The Sonys use USB-C for charging, whereas the Bose headphones use the ancient micro-USB.
I’m happier to see USB-C, because that’s simply where tech is going. More and more of the devices I own use USB-C, meaning I’m more likely to have a USB-C cable lying around in my bag or on my desk for charging the Sonys. For the Bose headphones, I’d have to bring out a micro-USB cable, which at this stage would serve to charge only them.
Micro-USB is slowly being phased out, and it’s a shame that the QC35 II headphones are yet another relatively recent accessory that will keep you with a foot in the past.
As for battery life, Bose claims its headphones get 20 hours, and Sony claims 30 hours. I didn’t notice much of a difference between the two – I just charged them when I needed to, and I never felt as if I was constantly charging either.
The controls on each are OK. The Bose ones use buttons and button combinations to control your music, while the Sonys use taps and swipes on the exterior ear cups. I found the taps and swipes slightly more intuitive, but it’s still not ideal. Few headphone makers – if any – have properly figured out built-in music controls.
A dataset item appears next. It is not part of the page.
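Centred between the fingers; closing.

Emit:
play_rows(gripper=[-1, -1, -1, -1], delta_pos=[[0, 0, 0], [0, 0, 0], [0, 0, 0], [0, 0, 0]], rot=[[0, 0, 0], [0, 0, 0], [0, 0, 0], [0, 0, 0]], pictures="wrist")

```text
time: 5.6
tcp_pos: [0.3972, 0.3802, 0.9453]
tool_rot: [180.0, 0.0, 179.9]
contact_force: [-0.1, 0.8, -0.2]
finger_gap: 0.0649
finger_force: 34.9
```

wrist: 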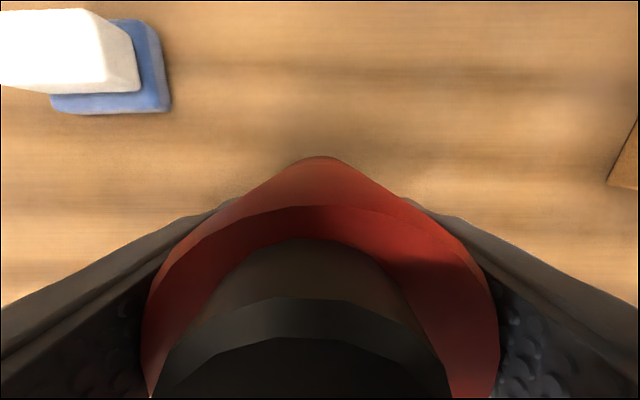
Both headphones come with voice assistants, like Google Assistant and Amazon’s Alexa. But this is a non-topic, in my opinion. I’ve only ever used smart assistants on headphones for quick testing, never finding a good use for them. Maybe you’ll find a good use for them. Maybe you won’t. At least voice assistants don’t take away from the headphones.
There’s one thing the Bose headphones can do that the Sonys don’t, and it could be a deal-breaker for some.
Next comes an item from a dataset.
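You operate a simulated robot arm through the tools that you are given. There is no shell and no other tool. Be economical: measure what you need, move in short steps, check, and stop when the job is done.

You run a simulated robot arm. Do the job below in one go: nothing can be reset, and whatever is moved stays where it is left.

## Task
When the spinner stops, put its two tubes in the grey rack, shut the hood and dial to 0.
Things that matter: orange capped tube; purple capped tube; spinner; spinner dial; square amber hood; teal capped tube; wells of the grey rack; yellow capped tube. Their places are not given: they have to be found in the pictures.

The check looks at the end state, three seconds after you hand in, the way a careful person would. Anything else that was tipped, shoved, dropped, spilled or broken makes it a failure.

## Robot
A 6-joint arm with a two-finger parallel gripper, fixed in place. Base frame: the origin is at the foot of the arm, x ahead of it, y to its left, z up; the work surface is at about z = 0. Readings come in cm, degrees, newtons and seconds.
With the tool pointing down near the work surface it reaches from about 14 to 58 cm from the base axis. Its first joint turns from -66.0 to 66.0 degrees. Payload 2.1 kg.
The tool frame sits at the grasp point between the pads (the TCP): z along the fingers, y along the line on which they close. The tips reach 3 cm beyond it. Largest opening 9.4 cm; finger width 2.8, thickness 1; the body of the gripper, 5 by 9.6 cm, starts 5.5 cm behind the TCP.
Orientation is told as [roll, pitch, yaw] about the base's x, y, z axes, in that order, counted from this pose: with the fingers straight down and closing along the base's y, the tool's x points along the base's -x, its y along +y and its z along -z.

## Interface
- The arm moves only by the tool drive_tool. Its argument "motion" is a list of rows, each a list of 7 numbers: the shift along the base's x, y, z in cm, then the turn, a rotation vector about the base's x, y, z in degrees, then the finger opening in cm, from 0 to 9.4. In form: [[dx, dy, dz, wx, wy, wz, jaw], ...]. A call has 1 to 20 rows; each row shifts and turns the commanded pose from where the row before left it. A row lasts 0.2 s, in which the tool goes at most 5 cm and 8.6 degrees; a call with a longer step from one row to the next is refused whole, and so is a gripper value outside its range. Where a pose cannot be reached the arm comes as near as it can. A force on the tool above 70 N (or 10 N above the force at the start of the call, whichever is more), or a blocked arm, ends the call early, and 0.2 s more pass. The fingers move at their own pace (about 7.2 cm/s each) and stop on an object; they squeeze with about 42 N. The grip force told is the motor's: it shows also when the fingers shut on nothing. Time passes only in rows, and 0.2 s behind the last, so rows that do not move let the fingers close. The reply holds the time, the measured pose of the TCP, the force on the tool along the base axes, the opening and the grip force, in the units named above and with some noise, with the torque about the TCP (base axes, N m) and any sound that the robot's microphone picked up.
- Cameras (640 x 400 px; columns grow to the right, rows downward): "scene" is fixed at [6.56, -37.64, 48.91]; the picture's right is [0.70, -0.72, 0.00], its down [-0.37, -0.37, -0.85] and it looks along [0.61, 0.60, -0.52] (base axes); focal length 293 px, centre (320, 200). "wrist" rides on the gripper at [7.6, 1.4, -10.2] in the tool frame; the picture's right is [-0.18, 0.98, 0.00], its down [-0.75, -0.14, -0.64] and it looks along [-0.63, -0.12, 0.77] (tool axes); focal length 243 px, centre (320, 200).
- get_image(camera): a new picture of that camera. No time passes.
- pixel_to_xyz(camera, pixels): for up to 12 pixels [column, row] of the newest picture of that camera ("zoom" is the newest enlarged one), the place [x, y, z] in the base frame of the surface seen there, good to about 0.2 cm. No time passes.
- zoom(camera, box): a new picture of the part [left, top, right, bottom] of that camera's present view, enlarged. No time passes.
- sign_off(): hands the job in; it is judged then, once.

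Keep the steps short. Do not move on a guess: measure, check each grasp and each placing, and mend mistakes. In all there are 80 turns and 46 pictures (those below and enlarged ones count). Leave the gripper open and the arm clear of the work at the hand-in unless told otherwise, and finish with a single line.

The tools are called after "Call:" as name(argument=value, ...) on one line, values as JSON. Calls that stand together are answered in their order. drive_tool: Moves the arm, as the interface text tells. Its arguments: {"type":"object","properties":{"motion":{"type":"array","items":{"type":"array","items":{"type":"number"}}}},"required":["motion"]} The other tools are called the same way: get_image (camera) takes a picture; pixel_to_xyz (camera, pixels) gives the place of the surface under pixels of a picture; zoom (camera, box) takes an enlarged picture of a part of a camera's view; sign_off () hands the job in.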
You can connect the Bose headphones to two devices at the same time with Bluetooth, which was great for seamlessly switching between the connection with my phone and the connection with my computer.
Shockingly, the Sonys don’t let you do that – they can be connected to only one device at a time. It was more of a hassle to switch between devices than it was with the Bose headphones.
So which pair of headphones should you get if you’re looking for great sound quality, noise cancellation, and functionality?
This is a tough one.
On the one hand, the Bose headphones sound great out of the box. On the other hand, the Sonys have slightly better noise cancellation, and you can tweak the sound to your liking in the Sony headphones app, your audio-streaming app, or your phone’s sound-equaliser settings.
The major thing for me is seamlessly switching between at least two devices, and that’s why the Bose headphones stake their claim over my ears. For this one reason, I’d recommend the Bose QC35 II over the Sonys to anyone who wants to use their Bluetooth headphones with more than one device.
That said, if you’re confident you’ll use Bluetooth headphones with only your smartphone or your computer, the Sonys will make you happy.